For the derivation of D'Alembert's solution to the one-dimensional wave equation you may follow the following references:

$(1)~~$"Linear Partial Differential Equations for Scientists and Engineers" by Tyn Myint-U & Lokenath Debnath (Chapter $5$, section $5.3$)

$(2)~~$d’Alembert’s solution of the wave equation / energy

$(3)~~$Wikipedia

$(4)~~$WolframMathWorld

Answer 2

So you are looking for a physical derivation of the wave equation. This is the one I like the most in the context of mechanics.

The wave equation appears also in electromagnetism, where it is much more fundamental, since it does not involve any approximation and descends directly from the equations of Maxwell; see here.

Answer 3

• One approach makes use of the first-order canonical form $\mathbf{v}_t + \boldsymbol{\Lambda} \mathbf{v}_x = \mathbf{0}$ with $\mathbf{v} = \lbrace u_t \pm c u_x \rbrace^\top$ and $\boldsymbol{\Lambda} = \text{diag}\lbrace \mp c \rbrace$, see e.g. this post. Integration is performed by using the method of characteristics componentwise, and by applying the initial conditions.

• Another approach makes use of the second-order canonical form $u_{\xi\eta} = 0$ with $\xi = x-ct$ and $\eta = x+ct$, see e.g. here.
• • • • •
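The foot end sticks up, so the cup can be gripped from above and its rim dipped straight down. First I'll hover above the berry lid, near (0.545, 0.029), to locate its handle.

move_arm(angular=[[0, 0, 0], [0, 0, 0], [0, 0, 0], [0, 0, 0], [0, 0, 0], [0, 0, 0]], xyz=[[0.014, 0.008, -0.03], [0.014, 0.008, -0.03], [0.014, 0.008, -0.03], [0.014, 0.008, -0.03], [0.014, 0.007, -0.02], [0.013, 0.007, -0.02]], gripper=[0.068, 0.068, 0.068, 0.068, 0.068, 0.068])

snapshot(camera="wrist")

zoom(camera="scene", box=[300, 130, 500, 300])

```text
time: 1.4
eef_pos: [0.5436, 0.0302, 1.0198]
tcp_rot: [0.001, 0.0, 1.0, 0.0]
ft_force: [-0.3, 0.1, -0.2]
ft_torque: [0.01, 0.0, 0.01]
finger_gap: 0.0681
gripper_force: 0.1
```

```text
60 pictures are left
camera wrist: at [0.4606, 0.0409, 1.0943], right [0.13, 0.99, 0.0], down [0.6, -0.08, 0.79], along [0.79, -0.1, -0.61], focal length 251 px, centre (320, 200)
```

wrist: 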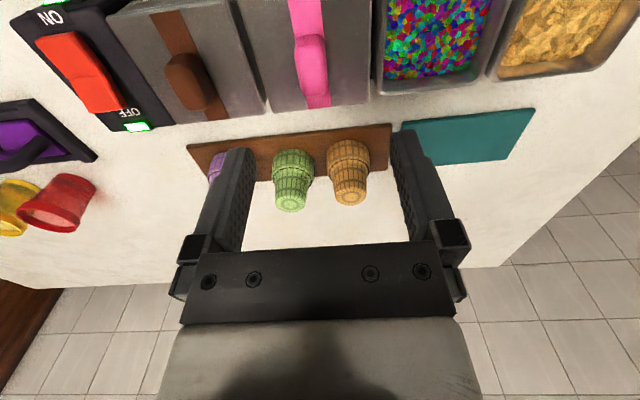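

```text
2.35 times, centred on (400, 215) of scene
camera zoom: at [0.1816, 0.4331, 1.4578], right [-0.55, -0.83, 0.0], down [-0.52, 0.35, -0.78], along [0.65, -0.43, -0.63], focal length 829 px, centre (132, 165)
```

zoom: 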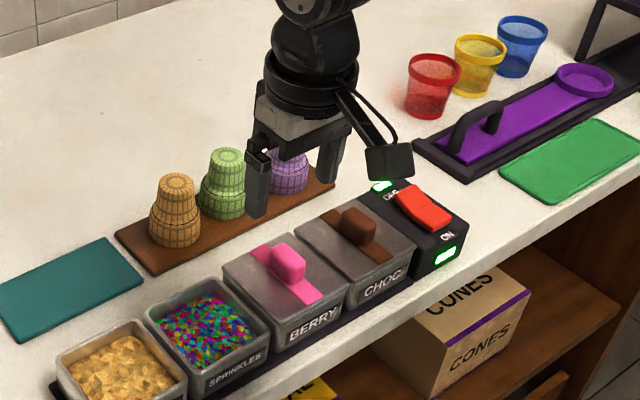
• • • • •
This PDE can be integrated as $u = F(\xi) + G(\eta)$, where the functions $F$, $G$ are deduced from the initial conditions.

In a certain way, both methods take benefit of the factorization $$ \square u = u_{tt} - c^2 u_{xx} = (\partial_t - c \partial_x)(\partial_t + c \partial_x) u $$ of the d'Alembert operator $\square$.